The episode in "Dir" and in similar "back water" areas should be treated as an isolated case. But there also the matter needs to be pursuid to its logical end.

Sher Mohammad
Email: sher_apr@yahoo.com


Sher Mohammad, Pakistan - 11 August, 2005

Empowering Pakistani Woman

This article is a wake up cal for the government of Pakistan as well as wake up call for the citizens of Pakistan. This is 21st century and if Pakistan has to stand shoulder by shoulder with the world these religious-political leaders need to be forced out. Young men and women together need to build their country to a nation where freedom is rule of the land. Women these days are judges, Layers why can't they be in political stream. Religious people cannot keep the old rattling about women. Today's woman is well educated and knows and understands her responsibilities inside and out side of the house. The time has come where educated and intelligent women need to come into main stream politics of Pakistan.

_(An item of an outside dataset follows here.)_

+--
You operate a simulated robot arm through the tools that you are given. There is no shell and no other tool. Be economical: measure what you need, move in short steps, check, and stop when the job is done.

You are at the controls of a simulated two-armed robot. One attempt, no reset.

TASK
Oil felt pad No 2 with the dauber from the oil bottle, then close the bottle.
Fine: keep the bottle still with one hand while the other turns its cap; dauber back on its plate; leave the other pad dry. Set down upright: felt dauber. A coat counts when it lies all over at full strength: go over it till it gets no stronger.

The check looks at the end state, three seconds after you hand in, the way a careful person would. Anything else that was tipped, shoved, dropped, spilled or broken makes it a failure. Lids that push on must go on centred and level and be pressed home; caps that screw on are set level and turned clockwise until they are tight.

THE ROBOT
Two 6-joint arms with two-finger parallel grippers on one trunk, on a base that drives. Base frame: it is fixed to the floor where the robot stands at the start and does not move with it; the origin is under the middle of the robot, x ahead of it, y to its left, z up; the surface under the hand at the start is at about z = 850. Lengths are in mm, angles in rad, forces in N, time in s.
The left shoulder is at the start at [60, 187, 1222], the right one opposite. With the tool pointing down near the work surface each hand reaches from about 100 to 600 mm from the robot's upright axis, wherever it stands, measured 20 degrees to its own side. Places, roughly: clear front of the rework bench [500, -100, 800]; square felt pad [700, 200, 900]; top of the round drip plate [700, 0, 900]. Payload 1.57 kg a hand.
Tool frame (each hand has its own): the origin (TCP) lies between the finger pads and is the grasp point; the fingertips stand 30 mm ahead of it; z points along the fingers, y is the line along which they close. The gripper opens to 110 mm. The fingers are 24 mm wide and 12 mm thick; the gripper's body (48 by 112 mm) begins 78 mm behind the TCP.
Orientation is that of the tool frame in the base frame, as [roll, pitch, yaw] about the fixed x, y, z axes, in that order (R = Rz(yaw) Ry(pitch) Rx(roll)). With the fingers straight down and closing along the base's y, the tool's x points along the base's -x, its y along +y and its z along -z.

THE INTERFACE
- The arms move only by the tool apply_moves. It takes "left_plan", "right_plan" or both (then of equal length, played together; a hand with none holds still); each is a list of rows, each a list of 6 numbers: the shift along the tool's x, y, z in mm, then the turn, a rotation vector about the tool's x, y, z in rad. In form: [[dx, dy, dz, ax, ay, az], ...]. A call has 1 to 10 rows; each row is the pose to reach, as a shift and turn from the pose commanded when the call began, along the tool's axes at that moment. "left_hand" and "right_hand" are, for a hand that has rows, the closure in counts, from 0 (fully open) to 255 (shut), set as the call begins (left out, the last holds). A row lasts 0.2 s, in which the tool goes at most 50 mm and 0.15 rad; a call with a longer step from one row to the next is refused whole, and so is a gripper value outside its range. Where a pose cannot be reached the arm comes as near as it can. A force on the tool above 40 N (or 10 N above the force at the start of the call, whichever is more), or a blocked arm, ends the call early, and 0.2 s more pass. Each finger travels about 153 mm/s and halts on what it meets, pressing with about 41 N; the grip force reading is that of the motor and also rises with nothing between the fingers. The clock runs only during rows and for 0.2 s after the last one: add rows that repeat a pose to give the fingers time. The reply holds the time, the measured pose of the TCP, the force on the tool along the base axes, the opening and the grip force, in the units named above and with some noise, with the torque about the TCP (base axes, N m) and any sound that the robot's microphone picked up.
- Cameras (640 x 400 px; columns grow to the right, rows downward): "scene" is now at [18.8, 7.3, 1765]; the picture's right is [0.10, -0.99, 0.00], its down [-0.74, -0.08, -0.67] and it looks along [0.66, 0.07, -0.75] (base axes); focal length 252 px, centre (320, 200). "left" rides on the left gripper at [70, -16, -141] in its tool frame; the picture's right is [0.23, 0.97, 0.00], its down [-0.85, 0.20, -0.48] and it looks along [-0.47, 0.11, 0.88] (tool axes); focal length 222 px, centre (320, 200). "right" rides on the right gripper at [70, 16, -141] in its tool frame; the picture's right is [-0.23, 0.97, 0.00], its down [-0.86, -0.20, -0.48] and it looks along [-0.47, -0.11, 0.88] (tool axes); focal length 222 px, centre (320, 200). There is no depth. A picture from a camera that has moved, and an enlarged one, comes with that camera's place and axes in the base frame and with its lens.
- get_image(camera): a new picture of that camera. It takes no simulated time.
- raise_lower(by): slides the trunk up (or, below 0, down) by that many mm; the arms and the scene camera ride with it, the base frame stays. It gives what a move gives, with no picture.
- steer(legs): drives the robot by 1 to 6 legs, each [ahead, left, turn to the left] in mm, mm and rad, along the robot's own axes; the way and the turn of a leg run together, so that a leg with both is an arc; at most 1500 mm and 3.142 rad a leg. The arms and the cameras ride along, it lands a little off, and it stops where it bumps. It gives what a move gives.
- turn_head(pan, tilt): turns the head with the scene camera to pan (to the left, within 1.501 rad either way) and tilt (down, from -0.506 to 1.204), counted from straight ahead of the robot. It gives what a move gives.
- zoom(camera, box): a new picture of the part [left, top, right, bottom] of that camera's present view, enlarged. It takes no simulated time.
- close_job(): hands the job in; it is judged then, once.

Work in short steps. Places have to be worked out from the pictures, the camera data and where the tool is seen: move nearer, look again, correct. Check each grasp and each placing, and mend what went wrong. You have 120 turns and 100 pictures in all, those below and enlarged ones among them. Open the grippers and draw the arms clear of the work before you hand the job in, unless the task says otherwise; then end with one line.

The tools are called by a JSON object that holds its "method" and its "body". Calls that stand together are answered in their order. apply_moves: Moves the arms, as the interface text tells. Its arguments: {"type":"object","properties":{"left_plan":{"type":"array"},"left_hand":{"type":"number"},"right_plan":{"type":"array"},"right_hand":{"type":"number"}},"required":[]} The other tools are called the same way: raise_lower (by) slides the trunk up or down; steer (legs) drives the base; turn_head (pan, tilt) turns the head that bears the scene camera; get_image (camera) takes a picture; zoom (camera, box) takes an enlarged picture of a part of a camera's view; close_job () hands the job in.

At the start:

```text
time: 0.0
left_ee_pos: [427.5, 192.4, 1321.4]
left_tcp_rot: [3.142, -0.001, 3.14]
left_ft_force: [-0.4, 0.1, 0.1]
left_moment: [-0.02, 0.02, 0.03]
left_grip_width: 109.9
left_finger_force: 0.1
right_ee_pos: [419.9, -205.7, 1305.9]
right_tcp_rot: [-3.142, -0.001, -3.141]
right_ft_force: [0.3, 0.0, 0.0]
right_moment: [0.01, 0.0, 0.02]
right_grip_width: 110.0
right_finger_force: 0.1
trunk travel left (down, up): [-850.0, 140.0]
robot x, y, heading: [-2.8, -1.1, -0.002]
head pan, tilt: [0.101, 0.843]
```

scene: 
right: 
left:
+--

Please give these women a chance and let Pakistan be a well and alive country with freedom for all.

narvin, United Kingdom - 11 August, 2005

Women In Government Jobs

Back in 70's I recall some Mohammad Aslam the MD of House Building Finance Corp had vision unmatched to witness at that time that he had appointed women as Department Heads in HBFC office in Karachi. As a result the corruption was almost negligible. The only exception and black sheep was a man employee in Mortgage Dept engaged to be involved in mal-practices, who would attend all jobs related to Courts and probably Mohammad Aslam could not find a suitable Woman for that job capable of travelling to Court & back to HBFC office in Shafi Court. We need many Mohammad Aslams.

Probono Public, Pakistan - 16 August, 2005

Woman for education

The most important role a woman in man-dominated society can paly is to assert her right of eduaction, as so much emphasis in Islam is for woman education. An educated woman is a blessing for society and keep check on men. Women are deprived of their right to get eduacted.